USSG § 5H1.4, p.s. (1991).
[¶16] In the case at hand, Tapio, by his own admission, was intoxicated when he committed the charged offense. PSR at 2-3, ¶¶ 4,9; compare, Cantu, 12 F3d at 1514 (no evidence suggested the defendant was drunk at the time of his offense); United States v. Follette, No.4: CR97-3011, 1998 WL 21648 at **7-8 (D.Neb. Jan. 20, 1998) (drugs and alcohol played no part in the defendant's illness or offense); Brown, 1997 WL 786643 at *4 (the PSR lacked specific evidence that the defendant used drugs during the time he committed the offense). The record indicates that Tapio has had a long history of alcohol abuse and that this abuse has resulted in and been an independent cause of his lawless behavior and his ongoing problems with his ex-wife. PSR at 6-8, ¶¶ 28-30, 34, 37, 40. Given his admissions and his history of alcoholism, it is highly unlikely that Tapio would have been able to make the requisite showing that the reduced mental capacity he alleged he suffered from at the time of the offense was not the result of his voluntary intoxication. See United States v. Nunez-Rodriquez, 92 F3d 14, 25 (1st Cir. 1996); United States v. Chatman, 986 F2d 1446, 1452 (D.C. Cir. 1993); c.f. Leandre, 1998 WL 7081 at *9; compare Follette, 1998 WL 21648 at *7 ("unlike many criminal defendants, [the defendant's] use of drugs or alcohol has been minimal").

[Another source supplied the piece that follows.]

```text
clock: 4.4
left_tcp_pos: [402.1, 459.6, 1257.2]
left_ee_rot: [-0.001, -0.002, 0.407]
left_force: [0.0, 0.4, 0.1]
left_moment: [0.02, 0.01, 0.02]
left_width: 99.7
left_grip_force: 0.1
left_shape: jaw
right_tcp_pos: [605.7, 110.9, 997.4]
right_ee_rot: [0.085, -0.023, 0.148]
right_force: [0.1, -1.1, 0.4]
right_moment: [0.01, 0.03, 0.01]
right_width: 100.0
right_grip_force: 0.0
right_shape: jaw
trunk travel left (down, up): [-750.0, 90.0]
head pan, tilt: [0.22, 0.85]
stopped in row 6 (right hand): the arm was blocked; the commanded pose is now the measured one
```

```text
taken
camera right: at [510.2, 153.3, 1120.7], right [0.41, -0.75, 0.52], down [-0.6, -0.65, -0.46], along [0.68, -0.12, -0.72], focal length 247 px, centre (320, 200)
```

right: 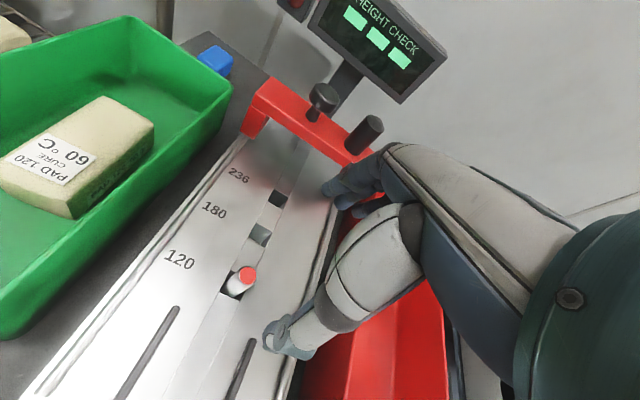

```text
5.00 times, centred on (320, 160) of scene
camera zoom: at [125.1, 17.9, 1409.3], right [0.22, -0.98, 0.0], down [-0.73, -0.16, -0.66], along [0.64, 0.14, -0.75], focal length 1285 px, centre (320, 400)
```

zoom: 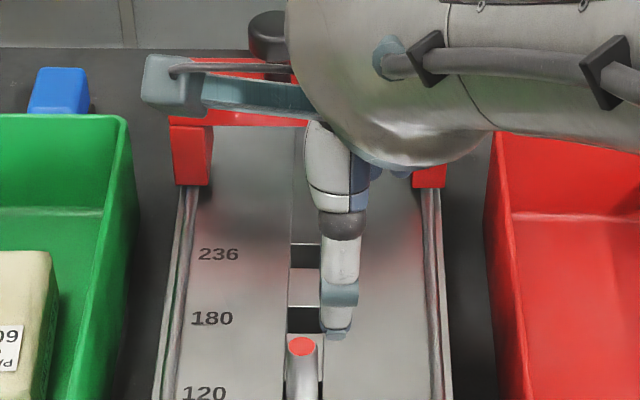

[¶17] Similarly, Tapio's chances were slim to none of successfully proving that his criminal history provided no demonstrated need for incarceration to protect the public. The PSR reflects that in addition to his firearm possession offense, Tapio has had:
1. At least six other felony convictions in federal and state court(fn4) for crimes involving the use and possession of firearms, assault, rape, escape and one or more no-account checks;
2. Five misdemeanor convictions, including two for driving while under the influence of alcohol; and
3. Numerous tribal court entries consisting primarily of alcohol-related incidents and several altercations with his ex-wife.
PSR at 5-7, ¶¶ 22-31, 34. Moreover, the probation officer believed that [Tapio's] criminal history category score of V "significantly under-represents the seriousness of [his] criminal history and the likelihood that he will commit further crimes" and suggested that the District Court consider an upward departure pursuant to USSG § 4A1.3 (1992). PSR at 10, ¶ 56. Although the District Court chose not to depart upward, it did sentence Tapio to the high end of the guideline range for imprisonment. PSR at 9, ¶ 46; Docket No. 2 at 2, 6. Based on the nature and circumstances of the offense charged(fn5), Tapio's overall criminal record and his history of non-compliant behavior(fn6) and failed alcohol treatment(fn7), there can be little doubt that a substantial term of imprisonment was justified, if not compelled, to protect the public. See United States v. Atkins, 116 F2d 1566, 1569-71 (D.C. Cir.), cert. denied, 118 S.Ct. 430 (1997); United States v. Mitchell, 113 F3d 1528, 1532-33, 1535 (10th Cir.), cert. denied, 118 S.Ct. 726 (1998).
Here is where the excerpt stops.